The Tracy City Council voted on Tuesday to oppose the UC/Lawrence Livermore National Laboratory proposal to build a level-4 biowarfare laboratory at Site 300, a nearby bomb-testing site owned by the Department of Energy and managed by UC/Lawrence Livermore.
At the same meeting, the council voted to support trebling the amount of explosives that can be used on Site 300.
Both votes were 3-1.
Site 300 is outside the Tracy city limits.
Presumably, the two votes make sense in Tracy.
Council votes against proposed bio-lab...John Upton
Councilwoman Irene Sundberg, Councilwoman Evelyn Tolbert and Councilman Steve Abercombie voted Tuesday night to oppose a proposal by Lawrence Livermore National Laboratory to build the bio-lab at Site 300 in the hills southwest of Tracy, even though the council has no jurisdiction over the site. Acting Mayor Suzanne Tucker voted against opposing the lab... University of California Vice Provost for Research Lawrence Coleman asked Tracy City Council to not take a position on the bio-lab until the Department of Homeland Security provides more information later this year. The University of California operates Lawrence Livermore for the Department of Energy. Sundberg criticized Lawrence Livermore for taking too long to clean Site 300 contaminants...You’ve got no money to clean it up. And now you want to put more stuff in my backyard. Activist Bob Sarvey played an audio tape from a Nov. 15 public forum on the bio-lab, in which Lawrence Livermore spokeswoman Susan Houghton acknowledged that human errors could occur at the bio-lab and that homeowners might need to warn potential homebuyers about the facility. Stockton resident Mike Robinson, president of the San Joaquin County Farm Bureau, and Livermore resident Darrel Sweet, a past president of the California Cattleman’s Association, said the agricultural industry supports building the bio-lab at Site 300 in part because it would help speed up detection of exotic diseases in California’s agricultural stock.
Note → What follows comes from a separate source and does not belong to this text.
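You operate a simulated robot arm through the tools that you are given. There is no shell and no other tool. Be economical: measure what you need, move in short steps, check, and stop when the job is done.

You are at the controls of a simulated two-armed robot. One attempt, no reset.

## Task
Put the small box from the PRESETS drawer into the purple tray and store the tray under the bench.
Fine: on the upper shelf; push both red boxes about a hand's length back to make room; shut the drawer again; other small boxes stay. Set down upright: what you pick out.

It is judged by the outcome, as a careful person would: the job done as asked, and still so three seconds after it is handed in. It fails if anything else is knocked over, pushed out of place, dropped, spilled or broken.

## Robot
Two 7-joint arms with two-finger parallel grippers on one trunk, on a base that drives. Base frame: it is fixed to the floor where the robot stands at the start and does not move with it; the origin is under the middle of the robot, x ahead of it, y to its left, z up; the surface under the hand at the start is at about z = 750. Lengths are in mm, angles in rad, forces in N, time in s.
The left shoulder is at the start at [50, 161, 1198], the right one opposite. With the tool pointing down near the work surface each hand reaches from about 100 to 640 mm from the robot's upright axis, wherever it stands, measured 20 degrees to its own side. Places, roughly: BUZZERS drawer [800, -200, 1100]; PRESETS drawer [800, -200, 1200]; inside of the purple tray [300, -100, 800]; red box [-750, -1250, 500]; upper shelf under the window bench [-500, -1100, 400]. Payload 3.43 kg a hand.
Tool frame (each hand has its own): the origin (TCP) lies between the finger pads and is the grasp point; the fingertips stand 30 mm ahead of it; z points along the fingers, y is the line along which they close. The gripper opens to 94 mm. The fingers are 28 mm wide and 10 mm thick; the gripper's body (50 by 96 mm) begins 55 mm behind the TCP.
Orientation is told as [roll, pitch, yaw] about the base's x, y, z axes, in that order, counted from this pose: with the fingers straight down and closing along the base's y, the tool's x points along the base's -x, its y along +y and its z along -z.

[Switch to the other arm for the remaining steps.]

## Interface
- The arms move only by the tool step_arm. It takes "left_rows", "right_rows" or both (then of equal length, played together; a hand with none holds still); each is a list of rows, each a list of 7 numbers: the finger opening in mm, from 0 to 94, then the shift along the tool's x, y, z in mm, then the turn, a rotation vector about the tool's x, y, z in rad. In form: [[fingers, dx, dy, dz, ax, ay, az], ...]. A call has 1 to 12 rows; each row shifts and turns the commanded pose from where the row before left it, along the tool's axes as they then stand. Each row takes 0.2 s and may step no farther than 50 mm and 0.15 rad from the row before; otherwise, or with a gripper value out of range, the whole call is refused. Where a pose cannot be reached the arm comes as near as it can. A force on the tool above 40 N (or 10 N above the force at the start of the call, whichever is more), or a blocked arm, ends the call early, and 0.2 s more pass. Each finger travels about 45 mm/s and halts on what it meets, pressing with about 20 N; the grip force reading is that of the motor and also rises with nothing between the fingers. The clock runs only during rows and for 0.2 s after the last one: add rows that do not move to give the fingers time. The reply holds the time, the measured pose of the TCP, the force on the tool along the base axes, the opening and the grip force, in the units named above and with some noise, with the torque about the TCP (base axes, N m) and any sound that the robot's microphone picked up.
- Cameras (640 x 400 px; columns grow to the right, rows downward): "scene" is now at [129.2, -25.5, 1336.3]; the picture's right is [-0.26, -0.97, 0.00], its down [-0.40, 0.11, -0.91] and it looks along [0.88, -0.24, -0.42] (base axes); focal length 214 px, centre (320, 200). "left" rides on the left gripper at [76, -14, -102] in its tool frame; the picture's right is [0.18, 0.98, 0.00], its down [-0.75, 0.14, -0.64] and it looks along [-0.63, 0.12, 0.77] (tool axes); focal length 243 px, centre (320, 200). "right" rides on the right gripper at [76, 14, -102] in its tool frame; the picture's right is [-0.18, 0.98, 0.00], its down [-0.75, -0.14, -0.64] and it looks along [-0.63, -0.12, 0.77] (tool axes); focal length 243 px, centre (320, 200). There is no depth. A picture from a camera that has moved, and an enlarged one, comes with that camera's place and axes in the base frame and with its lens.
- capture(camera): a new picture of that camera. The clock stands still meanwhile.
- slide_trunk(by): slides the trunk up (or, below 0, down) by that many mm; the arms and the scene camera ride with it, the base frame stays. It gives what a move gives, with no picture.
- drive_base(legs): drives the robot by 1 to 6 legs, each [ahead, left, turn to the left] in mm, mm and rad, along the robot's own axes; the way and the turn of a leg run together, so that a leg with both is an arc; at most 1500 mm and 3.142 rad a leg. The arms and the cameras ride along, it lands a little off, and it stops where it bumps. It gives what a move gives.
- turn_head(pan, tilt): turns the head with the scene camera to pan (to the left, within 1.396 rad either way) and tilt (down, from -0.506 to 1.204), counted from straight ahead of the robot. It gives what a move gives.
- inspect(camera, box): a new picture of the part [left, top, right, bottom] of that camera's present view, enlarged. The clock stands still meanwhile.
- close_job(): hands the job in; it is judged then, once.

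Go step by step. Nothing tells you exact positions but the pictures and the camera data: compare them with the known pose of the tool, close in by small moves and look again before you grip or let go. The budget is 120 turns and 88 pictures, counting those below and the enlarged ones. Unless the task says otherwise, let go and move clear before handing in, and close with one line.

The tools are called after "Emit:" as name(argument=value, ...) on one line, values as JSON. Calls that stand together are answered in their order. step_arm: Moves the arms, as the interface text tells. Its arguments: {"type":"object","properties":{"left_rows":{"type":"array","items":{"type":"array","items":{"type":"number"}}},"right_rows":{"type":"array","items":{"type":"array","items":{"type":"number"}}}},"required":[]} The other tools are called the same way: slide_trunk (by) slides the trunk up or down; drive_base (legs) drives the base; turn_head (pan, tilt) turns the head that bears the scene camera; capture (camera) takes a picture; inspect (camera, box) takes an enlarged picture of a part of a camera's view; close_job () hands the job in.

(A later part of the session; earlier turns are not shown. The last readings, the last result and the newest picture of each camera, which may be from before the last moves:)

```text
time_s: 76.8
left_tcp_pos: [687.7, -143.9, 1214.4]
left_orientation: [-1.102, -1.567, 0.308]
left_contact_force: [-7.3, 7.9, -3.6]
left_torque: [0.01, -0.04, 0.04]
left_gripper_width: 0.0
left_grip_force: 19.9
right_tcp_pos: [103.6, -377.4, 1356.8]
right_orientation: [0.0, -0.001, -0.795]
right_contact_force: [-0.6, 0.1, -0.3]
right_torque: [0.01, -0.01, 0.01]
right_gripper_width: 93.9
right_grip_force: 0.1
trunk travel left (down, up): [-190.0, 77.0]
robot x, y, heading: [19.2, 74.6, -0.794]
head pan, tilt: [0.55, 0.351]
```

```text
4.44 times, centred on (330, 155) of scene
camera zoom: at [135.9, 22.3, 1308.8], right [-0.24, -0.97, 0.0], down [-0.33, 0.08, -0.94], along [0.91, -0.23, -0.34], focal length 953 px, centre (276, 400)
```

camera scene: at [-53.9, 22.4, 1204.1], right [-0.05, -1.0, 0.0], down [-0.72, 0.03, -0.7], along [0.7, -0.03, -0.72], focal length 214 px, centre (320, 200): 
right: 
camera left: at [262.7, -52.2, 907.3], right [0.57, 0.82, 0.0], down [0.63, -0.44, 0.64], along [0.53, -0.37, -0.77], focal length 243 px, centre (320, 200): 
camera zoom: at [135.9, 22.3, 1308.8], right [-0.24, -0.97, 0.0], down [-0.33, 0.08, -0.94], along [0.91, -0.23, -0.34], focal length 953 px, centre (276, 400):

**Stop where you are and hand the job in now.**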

Tracy votes down controversial bio lab...Jake Armstrong
The Tracy City Council voted late Tuesday night to oppose the University of California's bid to locate a federal laboratory that would research incurable diseases on a high-explosives test range southwest of the city...called the National Bio- and Agro-Defense Facility. In a twist of irony, moments later, the council by the same margin voted to support an increase in the amount of explosives used in tests on the range known as Site 300, a 7,000-acre parcel owned by the U.S. Department of Energy and operated by Lawrence Livermore National Laboratory. Air pollution regulators in December gave Lawrence Livermore National Laboratory approval to more than triple the amount of explosives it uses in its outdoor tests at Site 300. The San Joaquin Valley Air Pollution Control Hearing Board was set Wednesday to hear an appeal of the permit, which allows the laboratory to use 350 pounds of explosives a day and up to 8,000 pounds a year. However, the board voted to continue the hearing to next month in order to handle a request for public documents. Tracy council does not have jurisdiction over Site 300, which is just outside city limits, the city's opposition to the bio lab will be put into a letter to U.S. Department of Homeland Security officials who are evaluating more than a dozen proposals from universities and laboratories seeking to win the facility. The lab would also research incurable pathogens in an area of the strictest containment level, or Bio-Safety Level 4. Other factors that will influence the final decision are a local work force with experience running high-level bio-safety labs and access to multiple forms of transportation from the site, Kelly said. The 18 contenders for the bio lab face a Feb. 16 deadline to submit more information on their proposals to DHS, which plans to visit the sites and make final recommendations sometime from March to May. Environmental impact studies on a short list of sites will begin in July, with a finalist being named in October 2008. Construction is scheduled to begin in 2010, and the bio lab is expected to be up and running as early as 2013.